**** Quoted passage ****

3 Ekim 2024 Perşembe

Prens Fridolin teşrif ettiler

Fridolin bugün geldi ama ne gelmek…

Onu getiren barınak görevlisi gerekli koşulları sağlamış mıyız diye evi baştan aşağı kolaçan etti ve bizimle bir saat oturdu, bu arada da sadece hazırladığımız alanı teftiş etmekle kalmadı resmen çocuklarımı hayvanseverlik sınavına tabi tuttu. Şükür geçtik sınavlardan ve kadın Frido’yu bize bırakmaya karar verdi. Hurraaa. 

Fakat Frido hakikaten Fridoymuş! Başıma geleceklerden habersizmişim...

Ben bizim Tessi sever mi, ya istemez ve saldırırsa derken, maşallah Frido dağdan gelip bağdakini kovdu! O kadar aktif ve özgüveni yüksek ki, hiç yabancılamayı bırak, heryere girdi çıktı ve en güzel köşeyi de kendine kaptı! 

Gariban Tessi'm son derece sakin ve her istediğini yaptırttığı Monster'dan sonra asıl canavar olduğunu fark ettiğimiz Frido'dan o kadar korktu ki, gün boyu sürekli ufacık kutunun içine saklandı. Barınak görevlisi kadına göre bu "güç savaşı ve baskın bireyin seçilmesi" normalmiş ve birkaç hafta sürebilirmiş. Fakat Frido kızı rahat bırakmıyor, deli dürtmüş gibi arasıra kalkıp kızı arıyor, buluyor ve peşinden koşturuyor. Garibim Tessim sürekli kaçma ve gizlenme halinde... Barınak görevlisi bu duruma 1-2 hafta vermemiz gerektiğini söyledi, alışmaları bu kadar sürermiş...

Fakat Frido sağolsun sadece Tessi'yi gıcık etmekle kalmadı, her yere işeyerek ("bura benim alanım" mesajı..) beni de deli etti.. Yahu benim mis gibi tavşanlarım gider tuvaletlerine yapar bir damla çiş temizletmezlerdi bana.... Hayır o değil, bu böyle giderse valla ev kokmasın diye ben her gün 1 saat temizlikle bozarım kafayı, yine olan bana olur... Oooof of. 

Çok sevimli aslında ve saldırgan değil sadece meraklı ama Tessi huylandı bir kere, ne yapacağız bilmem. 

Nasıl olmuş bu arada tavşan alanım? Şu çiftkapılı küçük ev dışında tamamen ben yaptım, kestim biçtim çaktım oydum, içimde hakikaten bir marangoz yatıyormuş, çok aşırı keyif aldım :)) Umarım Tessi Fridolin'e alışır da tüm bu yaptıklarım boşa gitmez..... Haydi bakalım, ay sonunda rapor veririm size... Merakla bekliyoruz :)

**** Record set ****

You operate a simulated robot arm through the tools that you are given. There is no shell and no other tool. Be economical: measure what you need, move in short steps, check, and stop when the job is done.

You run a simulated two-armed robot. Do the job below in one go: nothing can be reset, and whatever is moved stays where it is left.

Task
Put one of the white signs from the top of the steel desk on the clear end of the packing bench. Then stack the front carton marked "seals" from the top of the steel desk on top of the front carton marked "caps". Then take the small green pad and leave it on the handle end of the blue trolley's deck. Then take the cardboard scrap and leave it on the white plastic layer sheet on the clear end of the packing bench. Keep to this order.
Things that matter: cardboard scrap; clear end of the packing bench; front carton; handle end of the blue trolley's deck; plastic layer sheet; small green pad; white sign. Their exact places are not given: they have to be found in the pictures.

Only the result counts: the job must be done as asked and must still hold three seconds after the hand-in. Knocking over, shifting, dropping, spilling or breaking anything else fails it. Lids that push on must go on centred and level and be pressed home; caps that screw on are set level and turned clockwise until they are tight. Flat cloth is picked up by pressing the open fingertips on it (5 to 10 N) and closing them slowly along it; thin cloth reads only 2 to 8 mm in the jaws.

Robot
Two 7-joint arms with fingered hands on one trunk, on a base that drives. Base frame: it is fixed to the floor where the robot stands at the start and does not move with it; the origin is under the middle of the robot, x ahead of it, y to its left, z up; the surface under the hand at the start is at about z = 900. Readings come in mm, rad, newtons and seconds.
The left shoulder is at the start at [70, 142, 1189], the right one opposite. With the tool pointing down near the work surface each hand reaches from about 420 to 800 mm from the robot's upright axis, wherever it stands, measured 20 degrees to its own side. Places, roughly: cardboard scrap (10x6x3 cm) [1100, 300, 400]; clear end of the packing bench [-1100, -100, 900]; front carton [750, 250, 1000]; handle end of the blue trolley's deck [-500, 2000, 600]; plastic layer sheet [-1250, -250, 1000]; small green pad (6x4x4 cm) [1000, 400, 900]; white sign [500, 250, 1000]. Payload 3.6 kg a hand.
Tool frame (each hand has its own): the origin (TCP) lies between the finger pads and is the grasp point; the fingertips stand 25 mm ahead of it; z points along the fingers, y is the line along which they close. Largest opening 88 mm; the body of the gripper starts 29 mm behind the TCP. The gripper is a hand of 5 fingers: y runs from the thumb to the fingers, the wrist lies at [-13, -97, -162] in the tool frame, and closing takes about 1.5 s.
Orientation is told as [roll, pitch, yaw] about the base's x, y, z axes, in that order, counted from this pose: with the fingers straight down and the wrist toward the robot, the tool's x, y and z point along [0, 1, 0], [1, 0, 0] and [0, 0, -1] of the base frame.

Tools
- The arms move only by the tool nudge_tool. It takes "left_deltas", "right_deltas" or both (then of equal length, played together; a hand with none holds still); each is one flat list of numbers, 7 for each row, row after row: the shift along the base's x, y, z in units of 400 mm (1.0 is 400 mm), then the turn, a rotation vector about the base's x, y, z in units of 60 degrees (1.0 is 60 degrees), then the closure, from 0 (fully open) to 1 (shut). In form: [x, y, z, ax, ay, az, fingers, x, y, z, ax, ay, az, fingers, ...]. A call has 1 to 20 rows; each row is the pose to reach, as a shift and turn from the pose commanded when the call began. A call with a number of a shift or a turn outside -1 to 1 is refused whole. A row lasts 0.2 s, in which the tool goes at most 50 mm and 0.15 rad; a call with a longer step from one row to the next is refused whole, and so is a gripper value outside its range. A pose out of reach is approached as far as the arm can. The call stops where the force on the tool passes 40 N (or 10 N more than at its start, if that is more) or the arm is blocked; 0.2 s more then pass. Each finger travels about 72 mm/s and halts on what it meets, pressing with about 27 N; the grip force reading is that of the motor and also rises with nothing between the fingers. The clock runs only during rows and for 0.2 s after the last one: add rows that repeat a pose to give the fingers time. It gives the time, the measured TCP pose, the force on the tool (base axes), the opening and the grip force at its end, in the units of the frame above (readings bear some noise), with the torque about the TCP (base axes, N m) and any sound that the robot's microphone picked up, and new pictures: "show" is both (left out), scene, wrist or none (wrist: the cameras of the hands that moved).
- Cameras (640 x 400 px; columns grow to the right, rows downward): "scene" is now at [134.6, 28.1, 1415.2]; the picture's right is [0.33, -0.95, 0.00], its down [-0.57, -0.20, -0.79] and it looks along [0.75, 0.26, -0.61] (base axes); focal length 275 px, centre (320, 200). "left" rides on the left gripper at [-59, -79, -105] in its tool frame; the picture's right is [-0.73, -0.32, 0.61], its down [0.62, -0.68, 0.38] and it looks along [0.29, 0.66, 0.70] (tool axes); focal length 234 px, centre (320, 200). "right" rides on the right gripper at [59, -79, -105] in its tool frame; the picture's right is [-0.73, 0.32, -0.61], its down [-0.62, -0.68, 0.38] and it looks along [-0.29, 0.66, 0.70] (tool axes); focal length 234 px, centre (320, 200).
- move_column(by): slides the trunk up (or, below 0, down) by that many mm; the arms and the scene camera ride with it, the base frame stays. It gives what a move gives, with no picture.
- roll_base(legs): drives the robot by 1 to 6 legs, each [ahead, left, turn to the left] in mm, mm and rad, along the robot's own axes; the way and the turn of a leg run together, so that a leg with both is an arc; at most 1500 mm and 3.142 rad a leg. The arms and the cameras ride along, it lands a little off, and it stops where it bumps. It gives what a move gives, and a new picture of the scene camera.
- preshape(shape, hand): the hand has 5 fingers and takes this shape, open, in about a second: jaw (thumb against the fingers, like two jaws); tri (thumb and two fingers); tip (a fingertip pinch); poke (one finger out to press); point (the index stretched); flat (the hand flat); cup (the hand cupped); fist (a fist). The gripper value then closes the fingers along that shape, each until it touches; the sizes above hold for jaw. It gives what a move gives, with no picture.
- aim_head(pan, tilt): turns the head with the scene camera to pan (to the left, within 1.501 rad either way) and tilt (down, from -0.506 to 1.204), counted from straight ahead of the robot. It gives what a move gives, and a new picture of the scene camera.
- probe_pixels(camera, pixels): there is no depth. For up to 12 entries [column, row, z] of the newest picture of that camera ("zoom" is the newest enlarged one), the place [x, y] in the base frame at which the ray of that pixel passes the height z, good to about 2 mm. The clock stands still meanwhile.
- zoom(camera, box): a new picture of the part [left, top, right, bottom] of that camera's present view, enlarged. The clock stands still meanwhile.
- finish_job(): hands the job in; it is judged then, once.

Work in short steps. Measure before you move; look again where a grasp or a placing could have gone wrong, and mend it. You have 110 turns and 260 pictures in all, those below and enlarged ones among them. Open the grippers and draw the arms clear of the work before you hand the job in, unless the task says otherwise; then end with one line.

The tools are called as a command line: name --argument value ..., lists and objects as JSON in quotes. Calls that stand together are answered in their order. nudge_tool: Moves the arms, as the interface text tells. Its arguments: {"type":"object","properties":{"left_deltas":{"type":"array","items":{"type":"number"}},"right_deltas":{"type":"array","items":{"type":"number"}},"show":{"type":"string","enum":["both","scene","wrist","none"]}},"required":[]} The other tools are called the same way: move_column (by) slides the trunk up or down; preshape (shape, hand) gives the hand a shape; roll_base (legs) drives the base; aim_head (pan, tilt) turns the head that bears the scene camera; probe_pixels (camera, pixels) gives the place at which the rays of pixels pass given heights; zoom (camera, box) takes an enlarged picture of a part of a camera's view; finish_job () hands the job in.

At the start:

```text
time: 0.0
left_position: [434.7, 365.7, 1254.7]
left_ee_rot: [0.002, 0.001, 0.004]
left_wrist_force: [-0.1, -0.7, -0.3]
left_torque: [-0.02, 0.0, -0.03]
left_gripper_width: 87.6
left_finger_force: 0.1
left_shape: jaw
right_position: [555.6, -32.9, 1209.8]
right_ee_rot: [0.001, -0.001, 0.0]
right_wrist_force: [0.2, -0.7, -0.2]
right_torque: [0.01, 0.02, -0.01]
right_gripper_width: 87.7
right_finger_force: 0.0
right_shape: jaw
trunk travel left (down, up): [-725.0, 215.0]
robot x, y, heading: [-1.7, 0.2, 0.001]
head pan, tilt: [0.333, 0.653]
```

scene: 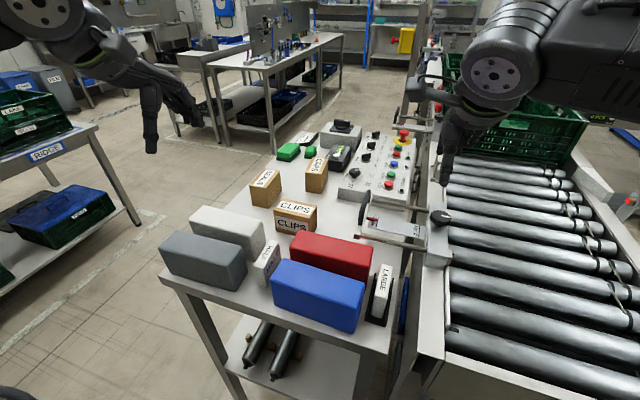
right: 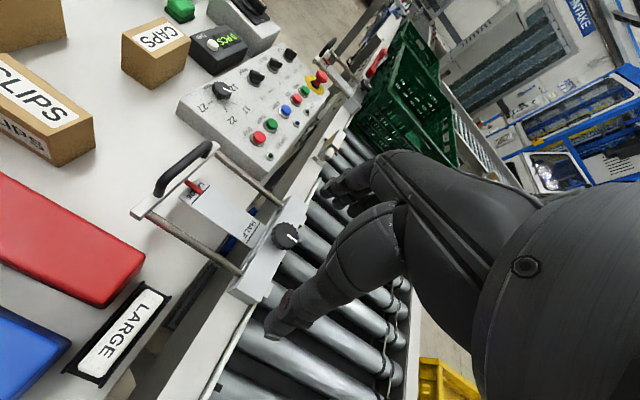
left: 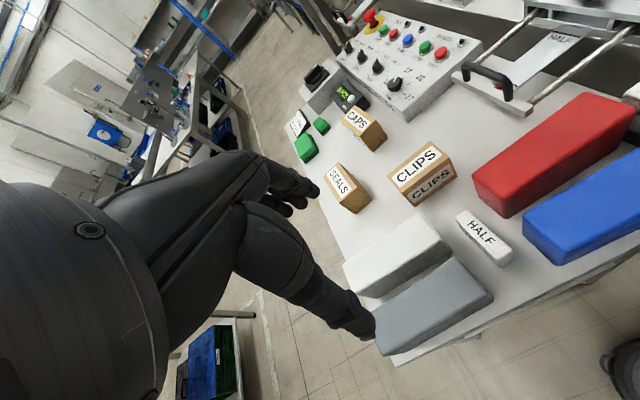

****
**** Record set ****

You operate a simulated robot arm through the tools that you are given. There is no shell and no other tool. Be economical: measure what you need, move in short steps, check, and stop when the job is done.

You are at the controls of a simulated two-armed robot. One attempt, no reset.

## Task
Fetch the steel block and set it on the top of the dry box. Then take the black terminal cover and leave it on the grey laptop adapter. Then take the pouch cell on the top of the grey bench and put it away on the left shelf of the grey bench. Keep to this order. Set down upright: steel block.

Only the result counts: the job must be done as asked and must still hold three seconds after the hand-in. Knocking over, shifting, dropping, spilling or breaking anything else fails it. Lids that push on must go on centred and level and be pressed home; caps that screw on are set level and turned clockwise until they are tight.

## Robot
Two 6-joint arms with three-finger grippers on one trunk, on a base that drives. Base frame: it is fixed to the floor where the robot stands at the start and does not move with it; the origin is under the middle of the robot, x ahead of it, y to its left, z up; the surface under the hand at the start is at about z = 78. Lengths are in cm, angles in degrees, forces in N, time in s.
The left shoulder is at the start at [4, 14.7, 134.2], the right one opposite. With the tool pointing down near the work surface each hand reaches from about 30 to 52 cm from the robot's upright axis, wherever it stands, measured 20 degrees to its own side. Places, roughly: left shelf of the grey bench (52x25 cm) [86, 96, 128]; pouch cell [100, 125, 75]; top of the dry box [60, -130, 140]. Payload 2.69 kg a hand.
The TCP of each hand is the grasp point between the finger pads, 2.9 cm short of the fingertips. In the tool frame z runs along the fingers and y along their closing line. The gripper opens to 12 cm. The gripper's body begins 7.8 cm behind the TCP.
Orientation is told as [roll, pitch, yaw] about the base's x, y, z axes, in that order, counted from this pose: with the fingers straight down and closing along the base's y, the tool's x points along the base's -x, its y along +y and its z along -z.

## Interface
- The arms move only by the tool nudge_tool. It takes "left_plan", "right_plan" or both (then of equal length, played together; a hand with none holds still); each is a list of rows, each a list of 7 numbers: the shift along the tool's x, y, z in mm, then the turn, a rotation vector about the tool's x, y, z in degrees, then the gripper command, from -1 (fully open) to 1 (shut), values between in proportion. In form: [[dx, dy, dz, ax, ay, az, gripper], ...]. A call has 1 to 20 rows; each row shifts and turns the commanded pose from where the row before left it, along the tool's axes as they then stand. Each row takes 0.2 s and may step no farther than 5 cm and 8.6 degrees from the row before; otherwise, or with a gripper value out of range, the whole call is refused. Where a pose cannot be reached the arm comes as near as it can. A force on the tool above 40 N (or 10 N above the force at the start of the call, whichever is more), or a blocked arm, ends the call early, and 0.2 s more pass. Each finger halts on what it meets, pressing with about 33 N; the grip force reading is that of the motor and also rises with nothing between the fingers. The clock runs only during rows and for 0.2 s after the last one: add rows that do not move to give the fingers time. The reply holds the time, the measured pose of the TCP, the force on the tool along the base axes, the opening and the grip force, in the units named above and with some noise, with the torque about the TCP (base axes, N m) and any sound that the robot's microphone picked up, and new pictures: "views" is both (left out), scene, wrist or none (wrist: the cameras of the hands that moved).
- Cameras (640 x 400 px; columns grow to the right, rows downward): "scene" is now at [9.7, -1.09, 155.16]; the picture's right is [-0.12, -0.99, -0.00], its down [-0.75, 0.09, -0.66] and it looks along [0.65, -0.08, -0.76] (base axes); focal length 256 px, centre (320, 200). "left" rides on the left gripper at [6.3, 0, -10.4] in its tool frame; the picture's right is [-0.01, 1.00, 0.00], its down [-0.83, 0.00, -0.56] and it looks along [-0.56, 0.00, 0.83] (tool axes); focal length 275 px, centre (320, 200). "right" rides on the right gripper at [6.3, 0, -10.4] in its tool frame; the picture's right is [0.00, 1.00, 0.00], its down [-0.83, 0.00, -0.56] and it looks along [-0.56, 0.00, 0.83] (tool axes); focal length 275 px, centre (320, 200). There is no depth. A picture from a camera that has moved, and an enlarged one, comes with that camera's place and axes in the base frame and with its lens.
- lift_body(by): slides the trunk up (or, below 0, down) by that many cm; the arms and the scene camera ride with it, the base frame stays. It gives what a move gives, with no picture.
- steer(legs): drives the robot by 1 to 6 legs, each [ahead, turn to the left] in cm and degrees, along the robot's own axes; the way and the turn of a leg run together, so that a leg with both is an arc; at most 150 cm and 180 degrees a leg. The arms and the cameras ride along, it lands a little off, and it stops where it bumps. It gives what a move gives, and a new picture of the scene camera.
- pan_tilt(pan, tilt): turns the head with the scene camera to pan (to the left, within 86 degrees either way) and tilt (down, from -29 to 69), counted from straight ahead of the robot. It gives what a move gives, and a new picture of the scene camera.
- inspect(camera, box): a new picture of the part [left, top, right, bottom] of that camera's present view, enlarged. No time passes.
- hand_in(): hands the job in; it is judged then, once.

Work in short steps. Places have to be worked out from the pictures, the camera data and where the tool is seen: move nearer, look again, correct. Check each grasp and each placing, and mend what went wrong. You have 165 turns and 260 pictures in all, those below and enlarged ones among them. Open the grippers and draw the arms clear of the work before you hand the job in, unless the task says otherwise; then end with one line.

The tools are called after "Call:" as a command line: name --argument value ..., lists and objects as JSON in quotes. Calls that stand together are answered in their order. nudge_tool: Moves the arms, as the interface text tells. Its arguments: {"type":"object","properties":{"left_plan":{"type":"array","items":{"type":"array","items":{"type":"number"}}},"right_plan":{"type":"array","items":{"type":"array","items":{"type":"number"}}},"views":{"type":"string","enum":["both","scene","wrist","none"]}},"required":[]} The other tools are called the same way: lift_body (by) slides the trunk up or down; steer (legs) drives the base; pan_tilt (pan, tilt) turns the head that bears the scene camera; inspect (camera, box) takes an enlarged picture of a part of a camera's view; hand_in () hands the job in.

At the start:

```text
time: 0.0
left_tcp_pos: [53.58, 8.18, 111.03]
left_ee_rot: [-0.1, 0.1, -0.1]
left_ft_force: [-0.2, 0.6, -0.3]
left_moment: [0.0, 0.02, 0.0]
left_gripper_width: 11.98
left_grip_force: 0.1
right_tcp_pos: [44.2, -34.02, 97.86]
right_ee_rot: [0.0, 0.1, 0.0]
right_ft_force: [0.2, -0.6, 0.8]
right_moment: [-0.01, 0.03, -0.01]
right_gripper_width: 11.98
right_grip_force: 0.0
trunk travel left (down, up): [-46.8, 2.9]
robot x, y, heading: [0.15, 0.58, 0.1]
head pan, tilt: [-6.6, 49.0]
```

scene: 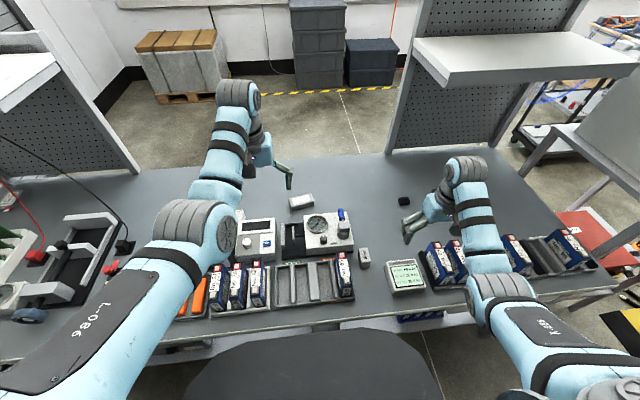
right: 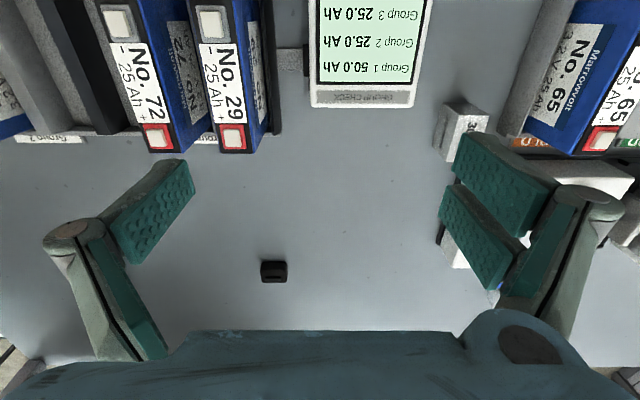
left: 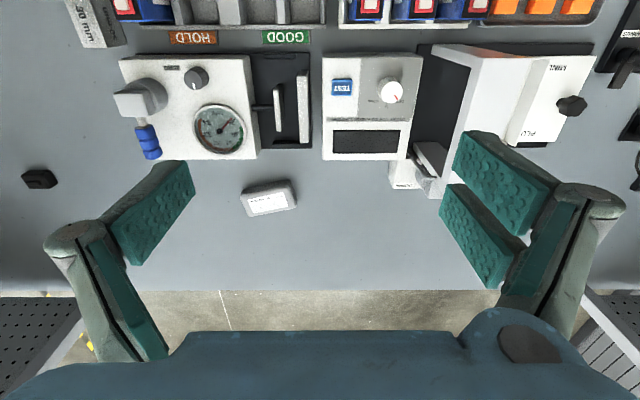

****

Exercise description
I need one stretch of the quoted passage verbatim, from "Prens Fridolin teşrif" to "karar verdi. Hurraaa.".

The completed task
Prens Fridolin teşrif ettiler

Fridolin bugün geldi ama ne gelmek…

Onu getiren barınak görevlisi gerekli koşulları sağlamış mıyız diye evi baştan aşağı kolaçan etti ve bizimle bir saat oturdu, bu arada da sadece hazırladığımız alanı teftiş etmekle kalmadı resmen çocuklarımı hayvanseverlik sınavına tabi tuttu. Şükür geçtik sınavlardan ve kadın Frido’yu bize bırakmaya karar verdi. Hurraaa.